Two of the most common applications of Gas Turbines in modern industries are Turbo Generators and Turbo Compressors.

I try to approach a Gas Turbo Generator (GTG) to better feel the subject.

Gas Turbine Overview

So, how does a gas turbine work? In a Gas Turbine Power Plant, there’s a Generator which is an electrical machine. But to generate electricity this generator needs a Prime Mover which for my example is a Gas Turbine.

Gas Turbine transforms the chemical energy in the fuel, for example, natural gas or the similar fuel into mechanical energy.

The mechanical energy generated by the Turbine exit shaft is then transferred through a gearbox to the Generator’s shaft.

Now my generator can create electrical energy.

This primitive form of electrical energy normally has a low or medium level of voltage and to better manage the power loss in transmission lines, this voltage should be increased by step-up transformers.

Such transformers give an adequate level of voltage to the electrical energy to be transmitted through the transmission lines and delivered to the grid.

After this brief overview of a sample Gas Turbine application, I’m going to dig down into the Gas Turbine mechanism in more detail.

Gas Turbine Basic Operating Principles

First, imagine a rocket in which some fuel is going to burn and create a high-pressure exhaust gas. Based on energy conservation law, the chemical energy of the fuel is transformed into mechanical energy in the high-pressure exhaust gas.

When a rocket is fired, the thrust of this exhaust gas moves the rocket forward. This amount of rocket science is enough for me and now suppose I fix the rocket body with a robust mechanical structure to prevent its movement.What will happen?

The high-pressure exhaust gas should be released and it will have no way but backward!

Now keep this structure in mind and imagine I put a set of turbine blades in the path of this high-pressure back-fired exhaust.

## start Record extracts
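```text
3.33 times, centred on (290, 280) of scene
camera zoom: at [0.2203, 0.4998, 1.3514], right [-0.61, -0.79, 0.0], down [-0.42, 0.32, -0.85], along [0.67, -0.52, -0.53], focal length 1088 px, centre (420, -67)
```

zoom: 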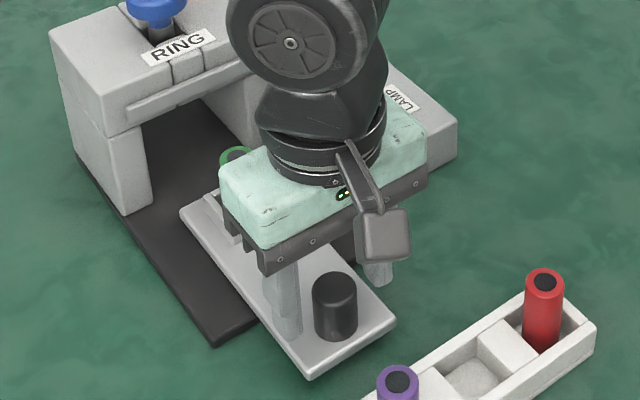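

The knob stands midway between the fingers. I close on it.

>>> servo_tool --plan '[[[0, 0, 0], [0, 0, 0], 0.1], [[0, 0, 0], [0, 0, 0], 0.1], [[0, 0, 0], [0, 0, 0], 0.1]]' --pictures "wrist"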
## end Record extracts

You see that the release of mechanical energy which is mostly in a “linear” backward direction will mostly transform into kind of “rotational” movement of turbine shaft and so far I’d say it’s a big success, i.e. transforming the chemical energy of fuel gas into rotational mechanical energy of turbine shaft.

Now I have a “Prime Mover” for my generator in the above power plant example. Also, this prime mover concept can be used in different applications like turbo compressors or the like.

Now that I got the basics of Gas Turbines, let’s focus on a modern Gas Turbine and its components.

Gas Turbine Components

Most likely you know about “Fire Triangle” or “Combustion Triangle” which illustrates the necessary ingredients of fire or combustion, i.e. “Fuel”, “Air”, and “Heat”.

To transform the chemical energy of the fuel gas into mechanical energy, the fuel should be burnt in the “Combustion Chamber” of a Gas turbine, so I need air and heat added to the fuel.

Air is let into the gas turbine through “Air Intake” and mixed with a proper amount of natural gas. The Air/Gas ratio is determined based on the specific heating value of the gas and quality of the air, amount of moisture, altitude from sea level and so on.

Now an ignition system steps in and makes the initial sparks, so hereby heat is provided.

When the fire is established and stabilized in the combustion chamber, the ignition system will be put out of service.

The most critical process in normal turbine operation is to manage the combustion and produce a proper amount of high-pressure exhaust gas.

This exhaust gas is applied to the turbine blades and after rotating the turbine shaft, conducted to the exhaust stack.

By this quick review of key components of a Gas Turbine, I think it’s time to decrease the altitude and elaborate the system further.

Gas Turbine Instruments

As mentioned earlier, air is let into the Gas Turbine through Air Intake.

The air is prone to contaminations or having some unwanted particles which can harm the system and degrade the overall performance. The screening and filtration are basic requirements for incoming air.

Also, proper instrumentation is mounted on the Air Duct to monitor the draft pressure and temperature.

In harsh environments, the air might need to be preheated or conditioned. Also, differential pressure monitoring of air filters will warn the turbine operator of filter clogging.

The conditioned air is conducted into the “turbine air compressor which is an axial compressor comprised of multi-stages of blades mounted radially on the turbine inlet shaft.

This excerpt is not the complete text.